In Abbotsford superintendent Kevin Godden did not respond to Xtra’s interview request and the district’s communications director Kayla Stuckart initially promised to provide an update but didn’t follow up. The district is known for its spotty record of supporting LGBT students, including its headline-making decision first to ban an LGBT-friendly Social Justice course for Grade 12 students in 2008, then to offer it but only with parental consent.

As for BC’s independent schools, the executive director of their federation says it has created a policy that asks its 300 member schools to develop strategies to create an inclusive environment.

In keeping with the ministry’s new guidelines, Peter Froese says the new policy requires BC’s private schools to provide “protection from bullying regardless of their gender, race, culture, religion, sexual orientation or gender identity and expression while remaining consistent with the school's faith values, cultural perspectives and philosophical values.”

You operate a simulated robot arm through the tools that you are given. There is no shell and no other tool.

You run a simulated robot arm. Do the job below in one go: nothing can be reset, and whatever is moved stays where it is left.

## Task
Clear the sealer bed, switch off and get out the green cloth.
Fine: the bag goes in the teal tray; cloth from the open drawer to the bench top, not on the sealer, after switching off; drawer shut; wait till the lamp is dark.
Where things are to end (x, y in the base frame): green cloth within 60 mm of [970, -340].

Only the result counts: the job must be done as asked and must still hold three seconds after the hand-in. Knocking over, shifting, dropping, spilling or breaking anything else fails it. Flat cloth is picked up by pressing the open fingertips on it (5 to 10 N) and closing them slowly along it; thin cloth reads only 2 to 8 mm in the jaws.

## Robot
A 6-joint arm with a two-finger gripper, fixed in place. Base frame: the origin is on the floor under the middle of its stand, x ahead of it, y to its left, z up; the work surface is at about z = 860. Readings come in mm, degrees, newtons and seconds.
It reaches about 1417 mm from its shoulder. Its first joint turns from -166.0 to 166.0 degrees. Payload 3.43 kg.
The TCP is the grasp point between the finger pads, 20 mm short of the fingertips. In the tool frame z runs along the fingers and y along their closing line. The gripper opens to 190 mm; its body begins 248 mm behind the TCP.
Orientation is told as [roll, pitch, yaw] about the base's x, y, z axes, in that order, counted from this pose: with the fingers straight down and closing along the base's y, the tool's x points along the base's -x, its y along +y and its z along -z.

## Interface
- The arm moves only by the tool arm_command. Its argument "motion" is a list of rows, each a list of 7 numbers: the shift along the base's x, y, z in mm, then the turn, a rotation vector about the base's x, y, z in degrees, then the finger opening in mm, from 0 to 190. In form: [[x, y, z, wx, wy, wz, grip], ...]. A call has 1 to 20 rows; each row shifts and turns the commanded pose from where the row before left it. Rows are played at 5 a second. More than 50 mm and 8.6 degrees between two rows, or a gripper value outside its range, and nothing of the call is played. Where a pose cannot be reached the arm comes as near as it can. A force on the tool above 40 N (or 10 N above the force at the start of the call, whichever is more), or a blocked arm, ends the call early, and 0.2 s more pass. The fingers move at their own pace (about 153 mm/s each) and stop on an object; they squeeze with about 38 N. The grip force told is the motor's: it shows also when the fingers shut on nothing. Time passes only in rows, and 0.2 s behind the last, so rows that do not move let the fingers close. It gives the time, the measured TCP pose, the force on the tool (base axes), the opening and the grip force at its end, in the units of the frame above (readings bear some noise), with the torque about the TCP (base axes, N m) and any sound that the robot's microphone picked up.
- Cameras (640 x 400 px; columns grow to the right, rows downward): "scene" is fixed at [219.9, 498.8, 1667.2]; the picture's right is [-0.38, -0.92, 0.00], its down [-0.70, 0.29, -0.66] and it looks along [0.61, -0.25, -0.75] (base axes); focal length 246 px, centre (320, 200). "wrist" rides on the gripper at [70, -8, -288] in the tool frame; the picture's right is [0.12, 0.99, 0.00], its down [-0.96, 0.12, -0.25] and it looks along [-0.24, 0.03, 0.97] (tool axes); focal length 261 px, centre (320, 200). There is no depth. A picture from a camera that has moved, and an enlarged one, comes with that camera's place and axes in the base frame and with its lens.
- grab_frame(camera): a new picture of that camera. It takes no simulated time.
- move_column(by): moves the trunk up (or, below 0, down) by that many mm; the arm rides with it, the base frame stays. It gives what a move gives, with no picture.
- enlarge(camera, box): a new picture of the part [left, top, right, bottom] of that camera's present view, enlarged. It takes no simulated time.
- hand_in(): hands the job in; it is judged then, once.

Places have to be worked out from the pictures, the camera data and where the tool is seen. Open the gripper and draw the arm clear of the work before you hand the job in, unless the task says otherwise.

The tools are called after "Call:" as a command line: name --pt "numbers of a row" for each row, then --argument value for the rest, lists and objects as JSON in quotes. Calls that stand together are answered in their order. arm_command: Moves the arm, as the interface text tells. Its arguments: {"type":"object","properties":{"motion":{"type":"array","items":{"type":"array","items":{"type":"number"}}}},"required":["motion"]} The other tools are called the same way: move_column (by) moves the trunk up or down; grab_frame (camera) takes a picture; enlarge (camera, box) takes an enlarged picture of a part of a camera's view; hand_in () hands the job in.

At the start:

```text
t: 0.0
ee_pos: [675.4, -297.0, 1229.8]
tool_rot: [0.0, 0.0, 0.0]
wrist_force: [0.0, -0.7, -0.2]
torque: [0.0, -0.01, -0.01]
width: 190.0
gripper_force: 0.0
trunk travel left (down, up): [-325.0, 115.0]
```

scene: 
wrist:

Asked if an independent school’s “faith values” could override protection for some LGBT students, Froese says schools are allowed to “set their own enrolment policies,” which vary from “open” to “restrictive.”

But once enrolled, students will be protected against gender and sexual orientation-based discrimination, no matter whether the school is faith-based, secular, special needs-based, or pedagogical like Montessori, Froese told Xtra on Jan 17.

According to Froese, all  schools in the Federation of Independent Schools have adopted the new policy, except for one that was lagging behind. He would not disclose the name of the school but says the government’s independent school’s branch had given its schools until Jan 20 to implement the policy, and he was hopeful the school would comply.